__YOUR OBJECTIVE__: Omit any picture, and return the remaining data exactly as written.

__INFORMATION SHOWN__:
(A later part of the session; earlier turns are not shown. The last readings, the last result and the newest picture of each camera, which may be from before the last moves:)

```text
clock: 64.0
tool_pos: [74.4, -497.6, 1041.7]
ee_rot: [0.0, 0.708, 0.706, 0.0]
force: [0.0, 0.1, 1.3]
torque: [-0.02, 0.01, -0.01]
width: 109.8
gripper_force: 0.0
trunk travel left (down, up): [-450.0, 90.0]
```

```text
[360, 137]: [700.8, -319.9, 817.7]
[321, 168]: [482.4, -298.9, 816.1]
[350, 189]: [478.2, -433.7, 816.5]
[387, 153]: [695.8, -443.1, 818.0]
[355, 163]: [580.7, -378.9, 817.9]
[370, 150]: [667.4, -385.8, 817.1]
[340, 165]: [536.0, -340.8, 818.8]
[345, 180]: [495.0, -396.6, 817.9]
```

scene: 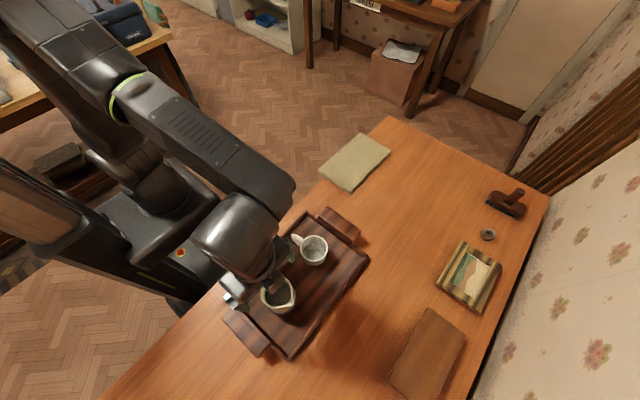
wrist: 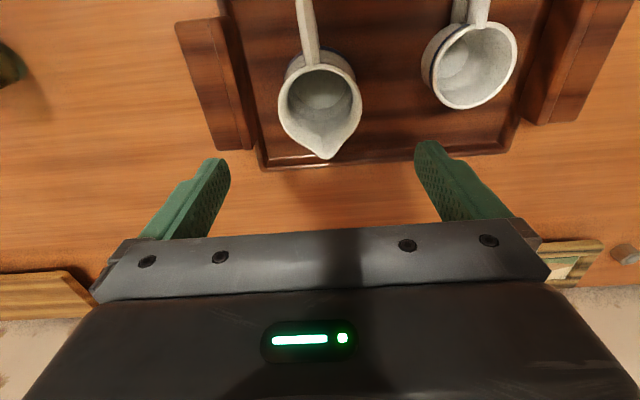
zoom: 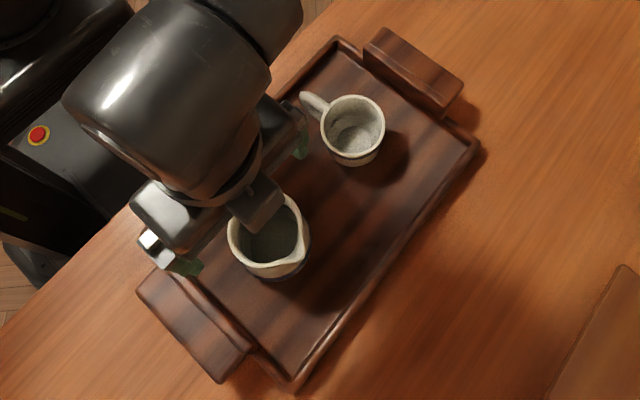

__OUTPUT BELOW__:
(A later part of the session; earlier turns are not shown. The last readings, the last result and the newest picture of each camera, which may be from before the last moves:)

```text
clock: 64.0
tool_pos: [74.4, -497.6, 1041.7]
ee_rot: [0.0, 0.708, 0.706, 0.0]
force: [0.0, 0.1, 1.3]
torque: [-0.02, 0.01, -0.01]
width: 109.8
gripper_force: 0.0
trunk travel left (down, up): [-450.0, 90.0]
```

```text
[360, 137]: [700.8, -319.9, 817.7]
[321, 168]: [482.4, -298.9, 816.1]
[350, 189]: [478.2, -433.7, 816.5]
[387, 153]: [695.8, -443.1, 818.0]
[355, 163]: [580.7, -378.9, 817.9]
[370, 150]: [667.4, -385.8, 817.1]
[340, 165]: [536.0, -340.8, 818.8]
[345, 180]: [495.0, -396.6, 817.9]
```

scene: 
wrist: 
zoom: 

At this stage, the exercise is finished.